Use of Criminal Background Checks in the Hiring Process

Date: October 1, 2015

You are the hiring person at your organization.  As part of your hiring process, your organization considers an individual's criminal history as a factor in whether to exclude applicants in the employment process. Because this is an evolving area of the law, employers' reliance on criminal background checks in the hiring process can pose some risk.    

Recently, the Court of Appeals for the Fourth Circuit ruled in favor of an employer in a case involving a challenge to the employer's use of criminal background and credit history checks in the hiring process. The court found that the Equal Employment Opportunity Commission's (EEOC) reports had number of errors and discrepancies.  The EEOC had alleged that the criminal background checks had a disparate impact on African American and male applicants.  In this case, the employer got lucky in that the court found the EEOC's expert reports as unreliable so it did not express an opinion on the merits of the EEOC's claims.  

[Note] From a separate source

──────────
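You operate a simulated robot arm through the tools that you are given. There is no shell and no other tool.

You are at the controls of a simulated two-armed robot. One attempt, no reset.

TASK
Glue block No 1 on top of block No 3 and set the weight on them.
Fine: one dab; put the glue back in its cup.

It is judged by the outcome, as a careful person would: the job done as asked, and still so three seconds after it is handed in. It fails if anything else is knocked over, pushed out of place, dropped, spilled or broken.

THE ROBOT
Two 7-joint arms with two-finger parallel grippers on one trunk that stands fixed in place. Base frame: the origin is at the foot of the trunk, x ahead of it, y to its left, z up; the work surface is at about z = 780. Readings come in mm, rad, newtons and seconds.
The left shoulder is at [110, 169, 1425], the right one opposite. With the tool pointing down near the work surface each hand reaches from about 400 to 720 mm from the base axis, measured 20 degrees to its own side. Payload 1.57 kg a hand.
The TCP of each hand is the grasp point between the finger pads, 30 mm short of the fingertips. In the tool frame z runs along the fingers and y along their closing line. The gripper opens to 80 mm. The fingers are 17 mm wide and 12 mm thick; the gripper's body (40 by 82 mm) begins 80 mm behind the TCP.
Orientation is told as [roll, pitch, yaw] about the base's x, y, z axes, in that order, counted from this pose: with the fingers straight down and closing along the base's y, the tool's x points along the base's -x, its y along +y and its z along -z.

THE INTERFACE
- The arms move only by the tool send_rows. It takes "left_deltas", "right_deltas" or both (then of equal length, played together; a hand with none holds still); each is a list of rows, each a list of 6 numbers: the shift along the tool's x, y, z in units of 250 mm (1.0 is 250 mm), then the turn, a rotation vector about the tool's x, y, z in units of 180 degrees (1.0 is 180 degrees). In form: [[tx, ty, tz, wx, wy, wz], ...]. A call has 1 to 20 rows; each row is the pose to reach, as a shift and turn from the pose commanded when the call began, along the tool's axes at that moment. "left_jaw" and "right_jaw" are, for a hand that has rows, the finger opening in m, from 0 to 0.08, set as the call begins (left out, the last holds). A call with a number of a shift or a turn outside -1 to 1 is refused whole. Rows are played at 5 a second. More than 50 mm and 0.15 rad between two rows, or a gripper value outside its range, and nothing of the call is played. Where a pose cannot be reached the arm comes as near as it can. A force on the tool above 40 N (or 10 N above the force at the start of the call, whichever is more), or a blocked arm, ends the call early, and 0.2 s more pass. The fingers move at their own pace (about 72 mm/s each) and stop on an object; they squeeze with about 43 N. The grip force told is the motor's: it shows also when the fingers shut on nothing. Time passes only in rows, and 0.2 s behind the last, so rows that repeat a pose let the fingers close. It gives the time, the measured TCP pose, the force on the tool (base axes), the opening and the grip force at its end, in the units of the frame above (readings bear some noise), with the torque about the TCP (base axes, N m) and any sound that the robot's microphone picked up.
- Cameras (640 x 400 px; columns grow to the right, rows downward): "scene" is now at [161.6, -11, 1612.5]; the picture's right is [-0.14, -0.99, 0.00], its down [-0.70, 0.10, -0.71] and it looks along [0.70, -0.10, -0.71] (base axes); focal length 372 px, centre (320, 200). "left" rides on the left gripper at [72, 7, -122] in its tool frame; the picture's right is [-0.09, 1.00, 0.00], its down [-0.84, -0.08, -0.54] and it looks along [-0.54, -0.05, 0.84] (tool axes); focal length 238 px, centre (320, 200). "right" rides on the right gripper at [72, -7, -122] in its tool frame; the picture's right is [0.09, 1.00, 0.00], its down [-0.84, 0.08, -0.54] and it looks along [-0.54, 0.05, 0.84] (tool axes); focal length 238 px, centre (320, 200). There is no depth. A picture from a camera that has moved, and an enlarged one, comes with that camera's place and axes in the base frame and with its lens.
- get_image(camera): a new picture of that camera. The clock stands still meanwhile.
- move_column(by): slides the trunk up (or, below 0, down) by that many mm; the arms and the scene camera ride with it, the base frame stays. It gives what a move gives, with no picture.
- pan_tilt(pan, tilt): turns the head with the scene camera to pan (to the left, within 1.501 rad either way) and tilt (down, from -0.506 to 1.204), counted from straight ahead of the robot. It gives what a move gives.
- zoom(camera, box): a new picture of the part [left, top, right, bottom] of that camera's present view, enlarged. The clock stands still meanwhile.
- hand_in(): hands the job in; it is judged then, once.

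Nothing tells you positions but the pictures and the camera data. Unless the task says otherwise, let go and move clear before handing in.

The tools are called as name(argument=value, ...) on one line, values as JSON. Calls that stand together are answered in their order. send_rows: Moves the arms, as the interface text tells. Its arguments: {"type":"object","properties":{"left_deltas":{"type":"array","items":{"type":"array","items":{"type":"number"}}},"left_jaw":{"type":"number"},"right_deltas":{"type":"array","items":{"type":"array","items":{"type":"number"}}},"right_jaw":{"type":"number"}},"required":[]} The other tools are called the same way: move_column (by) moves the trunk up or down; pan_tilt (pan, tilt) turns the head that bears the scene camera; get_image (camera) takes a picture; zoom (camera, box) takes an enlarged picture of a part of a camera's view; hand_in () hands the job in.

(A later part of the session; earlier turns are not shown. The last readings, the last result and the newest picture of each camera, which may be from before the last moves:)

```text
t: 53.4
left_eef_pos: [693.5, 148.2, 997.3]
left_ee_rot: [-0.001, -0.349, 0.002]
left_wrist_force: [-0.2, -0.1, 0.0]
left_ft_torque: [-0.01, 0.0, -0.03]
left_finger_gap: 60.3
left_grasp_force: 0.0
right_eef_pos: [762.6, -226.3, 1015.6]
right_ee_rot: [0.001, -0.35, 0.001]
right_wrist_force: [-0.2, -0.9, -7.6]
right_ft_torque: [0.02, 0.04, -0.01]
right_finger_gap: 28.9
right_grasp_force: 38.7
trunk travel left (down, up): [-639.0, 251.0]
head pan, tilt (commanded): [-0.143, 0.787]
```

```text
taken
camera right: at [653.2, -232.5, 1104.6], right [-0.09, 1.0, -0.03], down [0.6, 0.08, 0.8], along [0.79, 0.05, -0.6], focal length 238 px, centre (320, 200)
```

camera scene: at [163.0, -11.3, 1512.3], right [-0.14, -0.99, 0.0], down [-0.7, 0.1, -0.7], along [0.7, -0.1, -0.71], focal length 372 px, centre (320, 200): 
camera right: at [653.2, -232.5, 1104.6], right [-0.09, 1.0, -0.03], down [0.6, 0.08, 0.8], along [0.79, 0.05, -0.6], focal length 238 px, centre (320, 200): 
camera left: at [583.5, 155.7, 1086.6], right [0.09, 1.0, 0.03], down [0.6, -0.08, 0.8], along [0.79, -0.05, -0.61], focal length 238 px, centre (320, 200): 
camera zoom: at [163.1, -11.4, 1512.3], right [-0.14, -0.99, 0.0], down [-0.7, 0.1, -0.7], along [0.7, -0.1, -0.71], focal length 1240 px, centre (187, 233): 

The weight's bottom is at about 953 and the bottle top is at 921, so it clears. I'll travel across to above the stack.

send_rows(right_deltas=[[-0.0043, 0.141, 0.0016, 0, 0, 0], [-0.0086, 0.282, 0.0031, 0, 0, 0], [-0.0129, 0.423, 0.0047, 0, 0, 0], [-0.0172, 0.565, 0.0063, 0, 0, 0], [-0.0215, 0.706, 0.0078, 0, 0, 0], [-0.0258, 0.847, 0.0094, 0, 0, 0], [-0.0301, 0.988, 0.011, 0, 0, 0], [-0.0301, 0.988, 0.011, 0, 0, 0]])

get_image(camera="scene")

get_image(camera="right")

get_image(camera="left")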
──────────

Besides EEO issues, employers may face additional restrictions based on recent legislative developments at the state and local levels such as “ban-the-box” laws which limits the use of criminal history in hiring and employment decisions.  There has also been class action litigation against employers under the Fair Credit Reporting Act (FCRA) based on gathering criminal history and background check conducted through third party consumer reporting agencies on applicants or employees.

So what can employers do?  

Review your hiring process and procedures and your employment applications.  Consider the timing of when to make criminal history and background check inquiries based on restrictions under ban-the-box legislation at the state and local levels.  Moreover, consider aspects of a criminal history about which you may not ask.  If the investigation reveals an applicant's criminal history, consider your obligations under the same restrictions.  Finally, consider any obligations following an adverse action.  If you do find criminal history, allow the applicant an opportunity to explain any irregularities in the report.      

Develop a system to inform your employees of your business and how to use criminal history information to make proper employment decisions prior to excluding an applicant or employee from employment based on that individual's criminal record.   

Ensure compliance with FCRA through appropriate forms, keeping in mind the extent to which criminal history may be relied upon to exclude an applicant where such forms may be subject to legal challenge.

Finally, review and keep an eye on federal, state and local developments that may impact your use or reliance on criminal history.